> [Excerpt provided]
The festive season can often bring much merriment and cheer, but we know and understand that for many, it can also be a very difficult time of the year.
Many of you may relate to thoughts such as:
- Christmas makes me feel so empty. It brings it home to me everything I don’t have.
- I can’t cope with my family over Christmas, they are so difficult and inconsiderate, we always end up having arguments. I just don’t have a good time.
- I’ve got so many problems and so much to deal with, how can I get happy about Christmas.
- I feel so lonely at Christmas, everyone else seems to have what I want, how can I feel happy and complete when so much is missing.
- There are so many demands on my time over Christmas, I can’t please everyone and people make me feel so guilty if I can’t spend time with them.
- Christmas just reminds me that another year has passed and I’m still stuck in the same old rut and nothing has changed yet again, I wish Christmas was over so I don’t have to deal with all these feelings.
All of these are quite common thoughts and feelings to have around the festive season, but the good news is, it doesn’t have to be this way. We pick up and develop this kind of thinking throughout our lives unconsciously, but it is possible to change our thinking and how we feel over the Christmas period. It is possible to take back control of how you feel, and have an experience of Christmas that is filled with ease and joy, or at the very least, much less stress and turmoil.

> [Information shown]

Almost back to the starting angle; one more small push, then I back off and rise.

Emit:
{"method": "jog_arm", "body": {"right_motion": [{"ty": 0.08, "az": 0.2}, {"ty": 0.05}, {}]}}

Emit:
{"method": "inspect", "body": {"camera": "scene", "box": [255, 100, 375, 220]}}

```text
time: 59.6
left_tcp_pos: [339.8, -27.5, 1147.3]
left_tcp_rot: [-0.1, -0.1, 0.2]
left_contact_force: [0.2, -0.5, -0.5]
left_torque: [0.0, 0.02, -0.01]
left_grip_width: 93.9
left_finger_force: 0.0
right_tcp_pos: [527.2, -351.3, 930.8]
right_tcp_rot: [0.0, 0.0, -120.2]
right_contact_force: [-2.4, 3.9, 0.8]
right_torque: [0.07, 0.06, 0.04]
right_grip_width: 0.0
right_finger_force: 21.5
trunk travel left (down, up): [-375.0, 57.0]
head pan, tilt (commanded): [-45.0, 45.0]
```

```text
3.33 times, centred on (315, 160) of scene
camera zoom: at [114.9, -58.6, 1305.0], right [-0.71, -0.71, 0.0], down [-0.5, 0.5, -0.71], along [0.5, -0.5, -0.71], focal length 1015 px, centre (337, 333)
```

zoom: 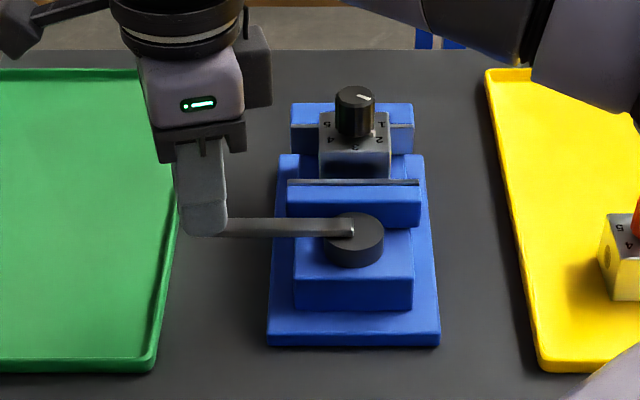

> [The exercise] Add the next paragraphs of the excerpt provided.

> [The response]
So, here is our 4 step AA rescue plan for beating the festive blues, and shifting your experience of the festive season
You’ve herd the phase “there is always something to feel grateful for”, right? But in all honestly, when you feel low, it can just sound like some cheesy throw-away line, and you don’t really believe that finding things to be grateful for will make any difference at all. But we’re not simply saying ‘think of the many other people in the world who have it a whole lot worse than you, and be grateful for what you have’. Everyone has their own struggles and challenges, and just because others may be apparently ‘worse’, that doesn’t make your feelings invalid.
However, if you really focus on finding things in your life you can appreciate, things that are relevant and personal to you, the climate of thoughts and feelings that you create in your life will begin to change, and you will feel the effects of this. What you will actually experience on a day to day basis, is less of the negative thoughts that you don’t enjoy, and more of the happier more enjoyable thoughts and feelings that you do want. It is as simple and logical as that. Spending time appreciating the things you have to feel grateful for, actually shifts your experience of life. There may well still be some big issues you want to address in your life, but at least you have done something about making a start to shift your mindset and how you feel on a daily basis, and when you are coming from a place of acknowledging what is good, you will naturally start to feel, create and attract more of that. You are also much more likely to be effective in addressing the issues you want to overcome if you are not stuck in focusing on your negative thoughts which are by their nature, not going to help you in changing the situation you want to change.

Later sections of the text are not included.